* start *
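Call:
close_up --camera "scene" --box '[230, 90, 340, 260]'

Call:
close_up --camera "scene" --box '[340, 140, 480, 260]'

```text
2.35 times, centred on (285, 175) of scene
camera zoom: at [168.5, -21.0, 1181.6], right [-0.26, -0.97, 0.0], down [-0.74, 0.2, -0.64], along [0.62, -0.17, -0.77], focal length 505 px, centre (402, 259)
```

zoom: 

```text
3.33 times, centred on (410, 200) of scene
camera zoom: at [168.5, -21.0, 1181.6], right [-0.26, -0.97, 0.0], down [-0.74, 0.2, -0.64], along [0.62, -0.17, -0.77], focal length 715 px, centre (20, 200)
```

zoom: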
* end *
EXCERPT PROVIDED ▸
* start *
Spirit Airlines is preparing shifts to its merchandising strategy that will be geared toward higher-end flyers.
During the budget carrier's Q1 earnings call Monday, CEO Ted Christie declined to get specific, saying that details won't be unveiled until August. But he emphasized that Spirit must appeal to travelers that fall outside of its core discount base to adapt to evolving customer preferences and to reverse losses.
"It is clear that we need to introduce some changes to reflect the new dynamics of the industry and to make Spirit a more compelling option for the traveling public," Christie said.
He noted that the airline has already begun testing changes to its merchandising and pricing strategies in some markets.
"The results appear to be in excess of our expectations from a volume and yield perspective," Christie said. "It is early, but very encouraging."
* end *
GIVEN PROBLEM ▸ Supply the part of the excerpt provided that comes after its last sentence.

ANSWER TO THE EXERCISE ▸
Success will be crucial. The $3.8 billion JetBlue-Spirit merger is off the table following its defeat early this year in a federal antitrust court. Meanwhile, Spirit reported a $496 million operating loss in 2023 and a $207 million operating loss in the first quarter of 2024. The result included a dismal operating margin of minus-16.4%. For the current quarter, Spirit is providing guidance for an operating loss of between 9% and 11%.
Spirit had $1.2 billion in liquidity as of March 31 and is in a race to turn things around while negotiating the refinancing of $1.1 billion in loyalty program-backed debt that will come due in September 2025 and another $500 million in convertible bonds that mature next May.
Spirit plans to reduce losses through increased efficiencies, including staffing cuts, which it says will save $75 million this year and $100 million annualized. The carrier also recently reached an aircraft deferral agreement with Airbus that it says will boost liquidity by $340 million over the next two years.
Payments from engine manufacturer Pratt & Whitney as compensation for the Airbus A320neo planes that Spirit expects to ground over the course of this year while they are inspected for potential metal contamination will amount to another $150 million to $200 million.
Christie said that new merchandising initiatives will give flyers a chance to buy products and services that Spirit doesn't currently have available and that align with the more premium-focused consumer preferences that have taken shape since the Covid-19 pandemic.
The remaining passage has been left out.